Appeal from the United States Court of Federal Claims in Case No. 10-CV-819, Judge Lawrence M. Baskir
The opinion of the court was delivered by: Rader, Chief Judge.
NOTE: This disposition is nonprecedential.
Before RADER, Chief Judge, LOURIE, and REYNA, Circuit Judges.
Crewzers Fire Crew Transport, Inc. ("Crewzers") appeals a United States Court of Federal Claims ("Court of Federal Claims") decision granting the Government's motion for judgment on the administrative record regarding a bid-protest action. Crewzers Fire Crew Transport, Inc. v. United States, 98 Fed. Cl. 71 (Fed. Cl., 2011).
Crewzers' pre-award bid protest is based on the U.S. Forest Service's (Forest Service) nationwide solicitation for regionally based Blanket Purchase Agreements (BPAs) for purchase orders of crew carrier buses used in fire fighting. Alleging the BPAs were inequitable and violated various laws related to solicitations, Crewzers requested the following relief from the Court of Federal Claims: 1) a declaration the BPAs are unreasonable, illusory, and unenforceable; 2) a permanent injunction requiring the Forest Service to revise its BPAs to require equivalent obligations for government and non-government BPA competitors; and 3) a declaration that Crewzers is entitled to equitable relief and money damages based on the Forest Service's alleged breach of good faith and fair dealing. The parties filed cross-motions for judgment on the administrative record, which the lower court granted in the Government's favor. Crewzers appeals and re- quests this court reverse and remand with instructions to permanently enjoin the Forest Service from using buses owned by local government entities before placing orders for buses with BPA-holders.
The Forest Service awarded multiple BPAs in regions that have high incidents of forest fires, and Crewzers was awarded a BPA after the lower court's determination. However, on September 13, 2011, the Forest Service terminated Crewzers from the Forest Service's BPA because it had allegedly failed to abide by the agreement terms. The Government filed a motion to dismiss after Crewzers' BPA was terminated, contending this appeal should be dismissed because Crewzers no longer benefits from a determination from this court.

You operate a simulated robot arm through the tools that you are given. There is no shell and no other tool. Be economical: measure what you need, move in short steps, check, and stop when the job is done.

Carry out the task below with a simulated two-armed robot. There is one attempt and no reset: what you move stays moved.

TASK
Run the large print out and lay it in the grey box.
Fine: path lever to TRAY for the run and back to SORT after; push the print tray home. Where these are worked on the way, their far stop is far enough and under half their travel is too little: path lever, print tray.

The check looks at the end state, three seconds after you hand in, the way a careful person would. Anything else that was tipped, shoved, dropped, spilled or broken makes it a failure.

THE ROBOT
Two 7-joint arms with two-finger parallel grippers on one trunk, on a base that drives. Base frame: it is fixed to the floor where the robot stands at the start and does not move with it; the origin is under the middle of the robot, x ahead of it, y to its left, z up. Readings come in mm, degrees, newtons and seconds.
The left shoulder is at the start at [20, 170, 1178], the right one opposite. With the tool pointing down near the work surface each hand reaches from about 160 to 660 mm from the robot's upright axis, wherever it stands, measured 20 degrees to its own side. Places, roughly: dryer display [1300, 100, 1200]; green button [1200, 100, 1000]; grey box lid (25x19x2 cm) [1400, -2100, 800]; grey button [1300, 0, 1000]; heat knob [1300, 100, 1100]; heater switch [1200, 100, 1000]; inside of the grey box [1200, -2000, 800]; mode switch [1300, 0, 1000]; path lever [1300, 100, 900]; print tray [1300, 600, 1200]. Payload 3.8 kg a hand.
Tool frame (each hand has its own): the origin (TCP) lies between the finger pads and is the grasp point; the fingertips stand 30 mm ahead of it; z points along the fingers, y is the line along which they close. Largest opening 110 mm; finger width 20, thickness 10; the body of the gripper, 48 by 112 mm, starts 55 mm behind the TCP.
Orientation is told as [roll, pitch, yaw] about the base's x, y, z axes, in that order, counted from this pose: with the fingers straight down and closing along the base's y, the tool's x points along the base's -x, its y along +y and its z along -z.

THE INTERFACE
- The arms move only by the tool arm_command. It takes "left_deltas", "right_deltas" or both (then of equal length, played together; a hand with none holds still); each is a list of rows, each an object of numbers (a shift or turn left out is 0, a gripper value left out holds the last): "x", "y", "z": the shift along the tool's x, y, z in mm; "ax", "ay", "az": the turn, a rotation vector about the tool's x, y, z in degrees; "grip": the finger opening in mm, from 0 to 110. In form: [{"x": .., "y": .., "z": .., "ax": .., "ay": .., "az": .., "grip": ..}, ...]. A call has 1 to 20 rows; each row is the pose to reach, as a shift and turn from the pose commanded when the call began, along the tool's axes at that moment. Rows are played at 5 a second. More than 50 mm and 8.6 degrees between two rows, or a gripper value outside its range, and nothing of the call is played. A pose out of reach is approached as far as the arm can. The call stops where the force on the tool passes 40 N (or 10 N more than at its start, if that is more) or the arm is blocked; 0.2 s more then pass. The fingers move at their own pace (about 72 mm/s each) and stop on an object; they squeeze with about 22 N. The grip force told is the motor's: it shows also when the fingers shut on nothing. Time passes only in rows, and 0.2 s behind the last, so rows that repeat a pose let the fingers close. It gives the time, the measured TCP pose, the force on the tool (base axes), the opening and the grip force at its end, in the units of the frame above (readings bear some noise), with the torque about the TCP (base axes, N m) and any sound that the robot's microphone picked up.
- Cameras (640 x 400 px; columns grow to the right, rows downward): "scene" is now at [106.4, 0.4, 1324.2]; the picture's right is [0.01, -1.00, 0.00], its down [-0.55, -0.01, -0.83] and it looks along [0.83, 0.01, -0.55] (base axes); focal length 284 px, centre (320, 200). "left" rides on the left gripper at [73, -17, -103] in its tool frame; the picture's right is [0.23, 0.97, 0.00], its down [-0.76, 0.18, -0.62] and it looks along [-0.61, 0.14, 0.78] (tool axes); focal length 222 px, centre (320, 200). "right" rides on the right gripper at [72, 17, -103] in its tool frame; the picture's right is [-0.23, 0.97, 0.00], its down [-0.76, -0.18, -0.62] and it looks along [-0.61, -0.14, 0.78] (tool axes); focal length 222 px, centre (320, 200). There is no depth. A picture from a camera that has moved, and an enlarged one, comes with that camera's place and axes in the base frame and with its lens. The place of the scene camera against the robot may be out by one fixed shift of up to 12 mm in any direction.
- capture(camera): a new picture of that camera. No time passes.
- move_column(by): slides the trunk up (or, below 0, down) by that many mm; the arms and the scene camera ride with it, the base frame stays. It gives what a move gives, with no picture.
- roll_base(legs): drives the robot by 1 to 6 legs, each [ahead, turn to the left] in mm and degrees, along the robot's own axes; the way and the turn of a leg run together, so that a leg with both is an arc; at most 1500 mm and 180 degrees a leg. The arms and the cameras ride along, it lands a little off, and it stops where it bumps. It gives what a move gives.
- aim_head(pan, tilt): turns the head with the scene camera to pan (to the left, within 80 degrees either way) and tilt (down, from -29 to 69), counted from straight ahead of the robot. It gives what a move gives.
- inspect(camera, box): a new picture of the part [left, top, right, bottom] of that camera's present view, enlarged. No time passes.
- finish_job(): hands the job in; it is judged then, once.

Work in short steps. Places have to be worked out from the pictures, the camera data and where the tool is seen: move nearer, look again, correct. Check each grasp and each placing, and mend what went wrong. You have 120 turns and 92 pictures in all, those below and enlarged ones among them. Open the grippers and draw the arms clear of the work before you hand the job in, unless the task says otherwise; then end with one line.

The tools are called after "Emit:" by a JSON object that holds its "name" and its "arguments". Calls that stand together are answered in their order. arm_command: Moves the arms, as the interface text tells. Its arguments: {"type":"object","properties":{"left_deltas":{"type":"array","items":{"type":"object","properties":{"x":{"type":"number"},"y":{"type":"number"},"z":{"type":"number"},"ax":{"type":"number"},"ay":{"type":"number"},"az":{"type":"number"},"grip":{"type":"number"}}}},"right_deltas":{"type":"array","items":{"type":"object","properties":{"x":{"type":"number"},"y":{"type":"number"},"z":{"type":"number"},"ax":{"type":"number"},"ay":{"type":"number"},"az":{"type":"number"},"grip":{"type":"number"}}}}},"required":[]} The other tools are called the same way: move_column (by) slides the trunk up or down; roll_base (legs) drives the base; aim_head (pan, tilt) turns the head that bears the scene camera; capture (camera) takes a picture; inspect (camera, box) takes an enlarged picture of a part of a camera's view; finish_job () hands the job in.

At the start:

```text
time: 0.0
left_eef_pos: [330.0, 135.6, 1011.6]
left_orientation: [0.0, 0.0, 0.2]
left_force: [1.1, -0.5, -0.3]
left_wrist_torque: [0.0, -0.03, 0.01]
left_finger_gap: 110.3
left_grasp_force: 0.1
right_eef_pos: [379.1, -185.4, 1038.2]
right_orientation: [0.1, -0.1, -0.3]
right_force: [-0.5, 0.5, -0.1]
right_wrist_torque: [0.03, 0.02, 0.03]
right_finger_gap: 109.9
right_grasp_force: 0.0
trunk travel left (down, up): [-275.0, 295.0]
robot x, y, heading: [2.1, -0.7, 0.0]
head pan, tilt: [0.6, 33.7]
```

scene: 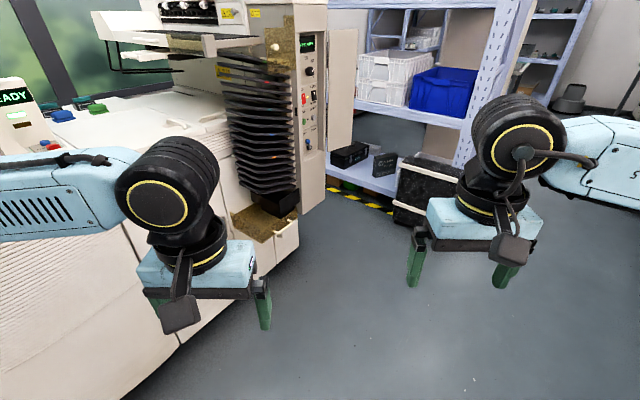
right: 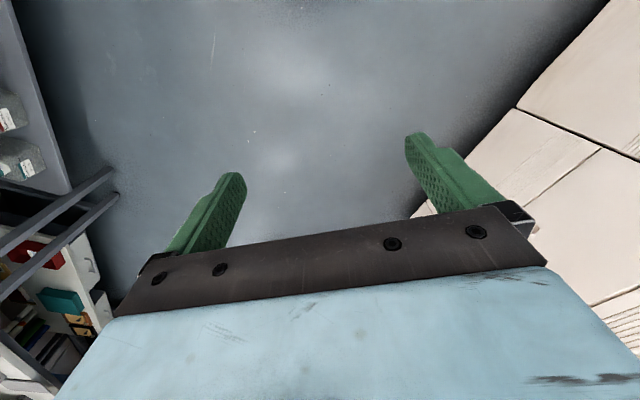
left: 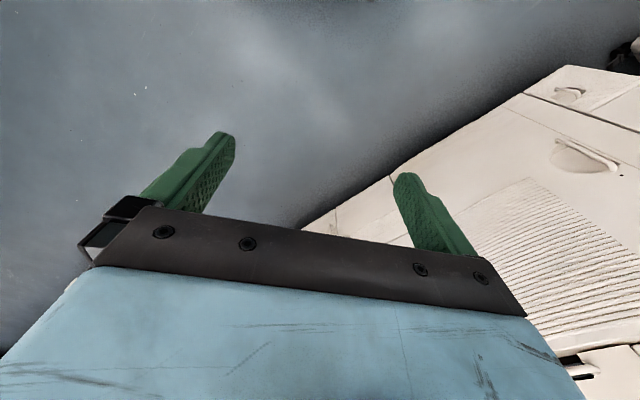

An actual case or controversy must exist at all stages of review. U.S. Parole Commission v. Geraghty, 445 U.S. 388, 411 (1980). Determining whether a party has standing to sue is a question of law, which this court reviews de novo. MHL TEK, LLC v. Nissan Motor Co., 655 F.3d 1266, 1273 (Fed. Cir. 2011). Crewzers has the burden to show it meets the requisite case or controversy elements:
1) an "injury in fact"; 2) "a causal connection between the injury and the conduct complained of"; and 3) it is "likely" rather than merely "speculative" that the "injury will be redressed by a favorable decision." Lujan v. Defenders of Wildlife, 504 U.S. 555, 560-61 (1992).
Crewzers is neither restored nor benefited by its requested relief. Crewzers is no longer a party to the BPA and will not be affected by an injunction prohibiting the Forest Service from using local government owned buses before placing orders for BPA buses. Such an injunction would impact only BPA holders, not Crewzers. While Crewzers argues that others would benefit from this court's determination, it cannot maintain this case on the alleged interest of non-parties. Crewzers also contends that its appeal should be ongoing while it contests the BPA termination, but it cannot continue this case in the hope of reinstatement of its BPA in the Court of Federal Claims. Without a BPA, there is no present controversy between Crewzers and the Forest Service and the Government's motion to dismiss is granted.